Alas, as impressive as it is, I'm wondering why the Lion of Yokuda, that to me feels like a title befitting someone more epic. It's like someone called Bear of Atmora. I'm not against it, but I don't think Tariq should have that title so early in his career, maybe later?

So did Tariq have his dinner with Ri'saad much earlier? Because I assumed after dinner he immediately went into Markath. I must eiter be reading it wrong or it's not being made that clear.

This is another case of show and tell. Here, in the exposition, we are told that Faleen has a temper. It would be better had you shown that temper much earlier, maybe she got angry at a servant or one of the Altmer. As is, Faleen seems like a pretty cool headed person to me so far.

I know Tariq uses the term Fist as an angry term, but it actually makes the Justiciar sound cooler. Fists of the Dominion is a great name for any organisation.
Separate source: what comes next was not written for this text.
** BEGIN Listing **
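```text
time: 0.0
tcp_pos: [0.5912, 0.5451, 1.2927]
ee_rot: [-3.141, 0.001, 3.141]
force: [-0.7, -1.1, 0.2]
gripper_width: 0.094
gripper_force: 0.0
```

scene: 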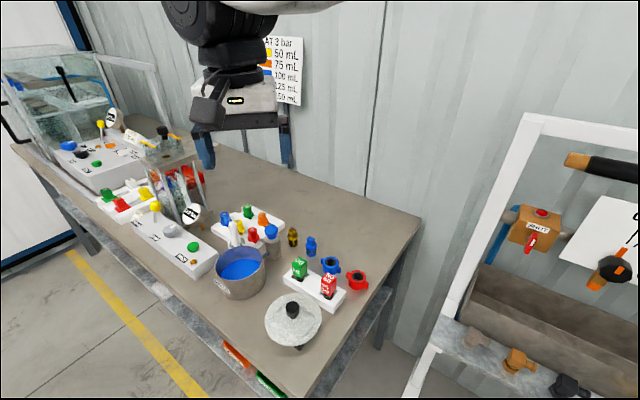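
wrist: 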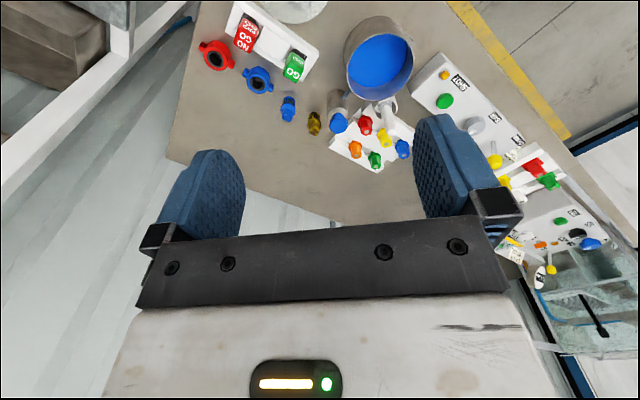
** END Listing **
"I'll mark it on your map," said Calcemo.

I'm not sure how to feel about the Forsworn thing wth Calcemo. Otoh I'm glad you didn't actually go into detail, on the other, it would have worked better if it was a scene transition. Tariq goes to ask and Calcemo explains, Tariq says that's not so bad and boom, he gets attacked in the next scene.

I'm curious to see how, you clearly know your lore, make up with the fact that Redguards don't actually do the whole murder undead thing, seeing it as sacrilige yet Tariq has no issue. I know he eats people and all, but I'm curious how this goes. Is he one of the Ash'abah?
10/15/2020 c1 Agent 94
It's good to see some Redguard love around these parts!
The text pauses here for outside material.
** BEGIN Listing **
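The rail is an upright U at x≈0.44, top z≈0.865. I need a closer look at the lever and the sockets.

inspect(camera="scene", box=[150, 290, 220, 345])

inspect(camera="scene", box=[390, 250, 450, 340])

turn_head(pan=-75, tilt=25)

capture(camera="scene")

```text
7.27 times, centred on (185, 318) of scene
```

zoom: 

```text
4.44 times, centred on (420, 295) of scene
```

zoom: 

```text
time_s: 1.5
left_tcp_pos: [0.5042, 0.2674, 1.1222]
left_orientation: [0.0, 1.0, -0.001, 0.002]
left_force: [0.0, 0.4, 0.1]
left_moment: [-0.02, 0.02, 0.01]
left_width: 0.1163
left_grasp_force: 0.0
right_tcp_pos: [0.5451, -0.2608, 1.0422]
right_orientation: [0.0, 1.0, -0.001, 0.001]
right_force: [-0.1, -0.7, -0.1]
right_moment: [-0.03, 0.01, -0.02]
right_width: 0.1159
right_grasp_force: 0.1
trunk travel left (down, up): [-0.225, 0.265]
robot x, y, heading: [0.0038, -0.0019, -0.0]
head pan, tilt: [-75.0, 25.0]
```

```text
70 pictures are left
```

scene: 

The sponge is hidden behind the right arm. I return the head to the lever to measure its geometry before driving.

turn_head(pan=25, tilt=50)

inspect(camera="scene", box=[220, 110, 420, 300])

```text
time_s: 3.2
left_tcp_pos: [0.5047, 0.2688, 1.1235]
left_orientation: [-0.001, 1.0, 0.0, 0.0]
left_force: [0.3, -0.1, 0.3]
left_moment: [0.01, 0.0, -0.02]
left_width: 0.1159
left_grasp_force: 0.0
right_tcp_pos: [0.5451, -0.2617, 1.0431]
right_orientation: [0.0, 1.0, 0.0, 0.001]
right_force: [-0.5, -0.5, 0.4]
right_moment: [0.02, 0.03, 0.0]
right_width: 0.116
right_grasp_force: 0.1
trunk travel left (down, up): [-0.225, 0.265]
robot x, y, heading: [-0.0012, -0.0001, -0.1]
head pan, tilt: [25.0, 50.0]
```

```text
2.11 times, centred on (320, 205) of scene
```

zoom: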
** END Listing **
First of, I recommend you put a seperating line between your AN/Disclaimer as you did at the end of the chapter.

I like your opening by having Ri'saad as the opening POV, but I would wager a paragraph describing the weather/location/atmosphere would do quite a bit. The line about villagers returning home is good, but the city itself should be described, even briefly.

-

Your line about Markath being a city of scum and villainy is true, but it should probably be shown that well beforehand. Perhaps how there a lot of beggars on the street, war vets with missing limbs, a person being mugged in broad daylight, and guards who looked the other way. It's a difficult line to straddle: showing and telling, but the paragraph about weak government falls on the latter.
Seeing as he had dinner with Ri'saad, maybe a line about the khajiit telling him about the city, the politics, the dragons (?), would make for a good info dump.

Ah, I see you know your theology. Not enough folks value that in their fics, and neither does Bethesda it seems.

Overall, it's short, sweet, but I do think there should be a bit more when it comes to the intro. The first chapter vaguely reminds me of a pulp story: An adventurer from a distant land selling his blade and fighting monsters. I'm all for that, but as we see everything Tariq's POV, he does come off as slightly one-dimensional, perhaps that will be rectified in the next chapter.